In the days before television and the Internet took the attention of people away from traditional social interactions, dance halls used to flourish across Austin County and all of Texas.
The social media of the day was typically included a singer and a band.
“There are only about 400 dance halls left in the state out of about 1,000,” said Deb Fleming, executive director of Texas Dance Hall Preservation, a 13-year-old nonprofit organization. “About 25 percent of those are at risk.”
Fleming, along with dance hall enthusiast and retired Austin County Judge Carolyn Bilski, is gauging interest in holding a fundraising dance locally early next year to both help raise funds and awareness to preserve dance halls and also to promote interest in social dances.
“I don’t think anybody realizes what a treasure we have in these dance halls,” Bilski said.
The Austin County Historical Commission in 1993 published a book entitled “Dance Halls of Austin County.” It records that the county had 45 dance halls, of which only 26 remain.
Of those 26, some are well known, such as Liedertafel Hall in Sealy, the Turnverein in Bellville, and the Cat Spring Agricultural Society Hall. Others are popular gathering places that are not necessarily dance halls but are often associated with dances, such as the San Felipe Town Hall, the American Legion halls in Sealy and Wallis, the VFW Hall in Bellville, and the Knights of Columbus halls in Sealy and Wallis. Bilski counted eight remaining round halls, such as Liedertafel and Turnverein.

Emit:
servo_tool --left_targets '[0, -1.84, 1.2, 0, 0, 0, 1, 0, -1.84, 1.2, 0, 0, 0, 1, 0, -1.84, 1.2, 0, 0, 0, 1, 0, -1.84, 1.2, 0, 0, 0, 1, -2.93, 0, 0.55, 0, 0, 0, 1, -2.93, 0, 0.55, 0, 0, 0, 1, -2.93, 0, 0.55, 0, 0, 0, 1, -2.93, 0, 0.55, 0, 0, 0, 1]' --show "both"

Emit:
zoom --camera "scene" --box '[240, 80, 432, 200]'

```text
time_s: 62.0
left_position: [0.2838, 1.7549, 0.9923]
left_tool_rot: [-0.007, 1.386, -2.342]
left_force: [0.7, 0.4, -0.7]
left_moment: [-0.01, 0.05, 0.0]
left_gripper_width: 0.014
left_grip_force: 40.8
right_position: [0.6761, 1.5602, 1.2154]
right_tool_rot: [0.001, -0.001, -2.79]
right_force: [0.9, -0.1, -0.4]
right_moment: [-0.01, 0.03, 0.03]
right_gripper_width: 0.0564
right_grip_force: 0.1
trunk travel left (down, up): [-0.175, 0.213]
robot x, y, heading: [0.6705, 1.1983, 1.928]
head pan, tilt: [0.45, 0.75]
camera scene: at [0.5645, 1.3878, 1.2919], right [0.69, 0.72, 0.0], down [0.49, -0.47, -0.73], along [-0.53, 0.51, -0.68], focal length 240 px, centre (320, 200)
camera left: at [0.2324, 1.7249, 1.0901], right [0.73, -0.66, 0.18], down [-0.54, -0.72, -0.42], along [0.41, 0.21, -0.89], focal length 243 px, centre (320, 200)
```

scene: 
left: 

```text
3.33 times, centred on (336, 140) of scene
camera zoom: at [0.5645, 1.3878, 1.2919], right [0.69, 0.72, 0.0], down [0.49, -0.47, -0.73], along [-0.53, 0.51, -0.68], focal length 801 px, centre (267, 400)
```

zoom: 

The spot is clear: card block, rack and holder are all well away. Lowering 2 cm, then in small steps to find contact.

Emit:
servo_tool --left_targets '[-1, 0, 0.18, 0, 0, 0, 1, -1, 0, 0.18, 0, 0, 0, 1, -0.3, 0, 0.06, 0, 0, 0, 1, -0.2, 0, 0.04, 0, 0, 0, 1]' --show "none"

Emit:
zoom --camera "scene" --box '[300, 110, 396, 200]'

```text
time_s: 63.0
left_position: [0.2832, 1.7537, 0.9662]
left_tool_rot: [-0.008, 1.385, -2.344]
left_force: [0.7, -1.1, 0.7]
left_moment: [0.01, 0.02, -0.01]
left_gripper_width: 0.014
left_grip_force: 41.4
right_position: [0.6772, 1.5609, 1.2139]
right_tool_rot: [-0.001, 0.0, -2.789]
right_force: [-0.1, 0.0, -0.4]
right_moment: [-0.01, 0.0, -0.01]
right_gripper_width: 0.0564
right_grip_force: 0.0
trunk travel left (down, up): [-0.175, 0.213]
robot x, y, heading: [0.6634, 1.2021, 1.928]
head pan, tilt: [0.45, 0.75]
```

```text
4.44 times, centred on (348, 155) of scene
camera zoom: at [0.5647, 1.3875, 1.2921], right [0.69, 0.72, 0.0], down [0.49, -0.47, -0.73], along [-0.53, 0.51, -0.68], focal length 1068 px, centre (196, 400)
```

Some of the halls lost to history include The Frydek Pleasure Hall (Svinky Hall), Die Halle in Industry, the Sealy Opera House and Club Rendezvous in Sealy. The opera house was built in 1897 and was destroyed a few years later in a storm. Club Rendezvous was built in 1936 on the outskirts of town. It later became a restaurant and in 1993 was replaced by the building that is now Tony’s Family Restaurant.
Fleming and Bilski said there is a lot of work to be done to not only preserve and restore many of the dance halls, but also the tradition of dances.
“If we don’t get the younger people into these halls that’s going to be the death of them,” Fleming said. “We’ve got to go down to the elementary school age. When you get to high school it’s too late, you’ve lost them.”
Texas Dance Hall Preservation got its start in 2007. In 2015, Fleming, who had been a longtime volunteer, was elected president of the board of directors. One of the first things she did was expand the board to include more professionals in areas of law, public relations, real estate, architecture, and historic preservation.
Two years later the board hired Fleming as the executive director, the agency’s only paid staff member. TDHP co-founder Steph McDougal was brought back to the board and became president.
This year, TDHP has broadened its vision to include not only preserving dance halls but also emphasizing the role they continue to play in the life of rural and urban communities. To learn more, visit texasdancehall.org or find Texas Dance Hall Fans on Facebook.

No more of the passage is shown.